You can tell that Rick Perry’s stock has dropped since his well-publicized gaffe last week, because now he has to hang out with bottom-tier Republican candidates. CBS News has released this oddly compelling video of Perry broing down with Rick Santorum and Ron Paul prior to Sunday night’s foreign policy debate, as Newt Gingrich waits aloof in the background. Newt Gingrich is potentially too presidential for Rick Perry now. It’s like when the captain of your high school drill team is disfigured in an accident* and learns to be a better person, except Perry is probably not learning. His exchange with Paul and Santorum is remarkably instructive for us, though, as it offers a rare chance to evaluate these men as people rather than as political marketing constructs. The result is weirdly touching. Props to Pete for the link, and video after the jump.


First of all, don’t be like Rick Santorum. Forget running for President—that guy could alienate people driving an ice cream truck through hell. When Perry reaches out to him, Santorum immediately responds by saying something weird and vaguely gay. The exchange starts around :23 and goes like this:

Perry: I’m right behind Rick. Got your back, sir!

Santorum: Yessir.

Perry: How are you?

Santorum: [simultaneously] I got your front.

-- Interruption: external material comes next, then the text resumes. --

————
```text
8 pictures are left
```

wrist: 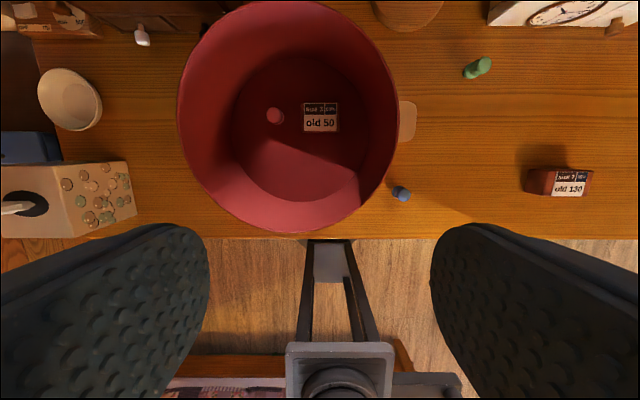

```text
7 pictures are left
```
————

Perry: [face stops moving, quiet] Good to see you.

See, Rick Santorum, that’s why no one came to your birthday party—every guest worried that he was the only person you invited. But this video is more than a document of Santorum offering to play 69th trombone in the Rick & Rick Orchestra. It is also a testament to Perry’s amazing social facility. Even after he loses the GOP nomination and the governorship of Texas and possibly his job at the car lot, Rick Perry will be able to survive on charm. Once he’s done executing an extremely awkward high five at the :41 mark, Perry launches into an anecdote that A) allows everyone to ignore that Santorum has started talking again and B) deploys a classic likability strategy.

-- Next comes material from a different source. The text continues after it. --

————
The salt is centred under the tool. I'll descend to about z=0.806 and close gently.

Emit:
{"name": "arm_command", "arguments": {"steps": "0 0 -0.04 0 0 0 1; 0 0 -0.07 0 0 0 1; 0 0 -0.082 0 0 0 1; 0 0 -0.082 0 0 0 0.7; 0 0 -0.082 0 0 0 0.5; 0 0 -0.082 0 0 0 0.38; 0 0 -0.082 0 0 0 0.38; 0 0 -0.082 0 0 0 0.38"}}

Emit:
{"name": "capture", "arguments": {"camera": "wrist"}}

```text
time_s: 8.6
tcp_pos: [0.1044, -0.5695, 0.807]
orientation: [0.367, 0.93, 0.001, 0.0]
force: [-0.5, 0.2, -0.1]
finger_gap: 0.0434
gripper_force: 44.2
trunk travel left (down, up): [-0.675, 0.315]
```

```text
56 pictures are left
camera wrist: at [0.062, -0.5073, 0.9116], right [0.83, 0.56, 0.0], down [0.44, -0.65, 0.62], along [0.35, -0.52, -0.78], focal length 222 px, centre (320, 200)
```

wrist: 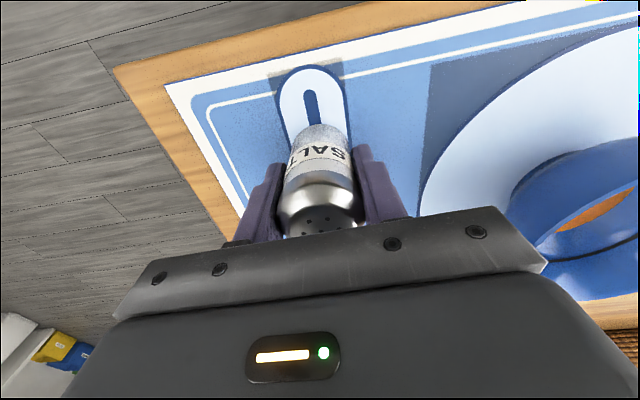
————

One way to make people like you in a potentially difficult social situation is to tell a story that makes somebody else look good. An easy way to do this is to repeat something funny that another person said, as Perry does with his story about Ron Paul’s zinger from last week’s debate. Perry explains that, after he forgot which government agency he wanted to eliminate on national television, Paul leaned over to him and said, “That’s happened to everybody; most of us just haven’t done it in front of four million people.” It’s a real alpha move on Perry’s part. Relating the anecdote allows him to A) regain control of the conversation and be funny, while also B) defusing any impression of conceit with self-deprecation and C) implying to both men that Rick Perry speaks well of people when they’re not around.

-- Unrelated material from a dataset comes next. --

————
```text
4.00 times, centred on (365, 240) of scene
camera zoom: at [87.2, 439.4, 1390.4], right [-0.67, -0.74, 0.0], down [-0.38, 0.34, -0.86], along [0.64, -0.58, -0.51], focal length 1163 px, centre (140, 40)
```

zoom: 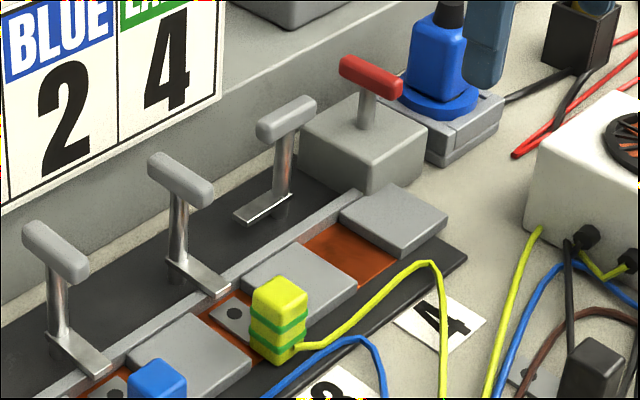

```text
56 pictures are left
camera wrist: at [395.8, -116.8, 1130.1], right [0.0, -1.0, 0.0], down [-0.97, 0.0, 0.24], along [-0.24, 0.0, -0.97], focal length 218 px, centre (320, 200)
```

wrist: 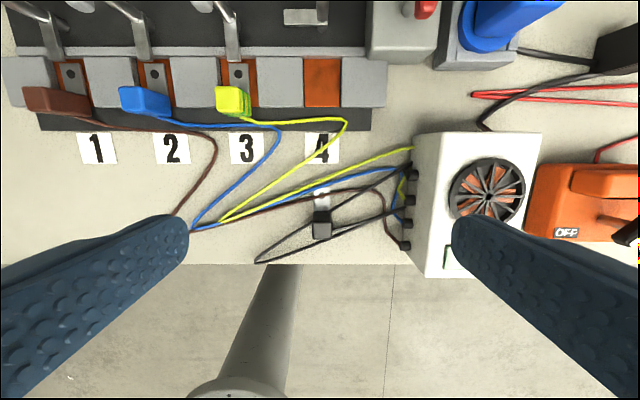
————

He probably doesn’t. It so happens that Perry’s story about how funny Ron Paul is also allows him to take control of a dangerously formless social situation, much like his approach to Paul and John Huntsman from :06–:14. When Perry arrives, the two 1-percenters appear to have been standing next to each other without speaking for an indefinite period of time. “Big John,” Perry says to the slightly shorter Huntsman, before seizing his hand and launching into a discourse about the color of their ties and Texas A&M. It’s a disquisition he abandons immediately when one of the sound techs offers him his microphone. Awkward interaction prevented.

All this is learned behavior, and it suggests why Perry has had such a successful career. Who knows what Ron Paul and John Huntsman talked about before lapsing into silent contemplation in that basement in New Jersey, but I bet they were relieved when Rick Perry walked in. It’s kind of like the way registered Republicans were relieved when he joined the race. Say what you will about him—go on, he won’t remember—but Perry is a man who makes people feel comfortable. When others are paralyzed by awkwardness and fear, he takes the reins and drives the carriage of social interaction along a pleasant route.

Then he jumps out and fucks a pig. Even that is oddly reassuring, though, since you are not the one doing it. Ron Paul has forgotten his own political opinions, too, just not in front of a bunch of people. The other thing he hasn’t done in front of a bunch of people is tell a funny story that makes everyone feel good. Like Santorum and Huntsman and Newt Gingrich, he is a beta male, and people standing around talking in groups are not happy to see him. Rick Perry, on the other hand, is a hero at cocktail parties. He makes social interactions go okay. I nominate him for chairman of the keg committee and possibly comptroller of getting nerds laid. Don’t make him President of the United States, though.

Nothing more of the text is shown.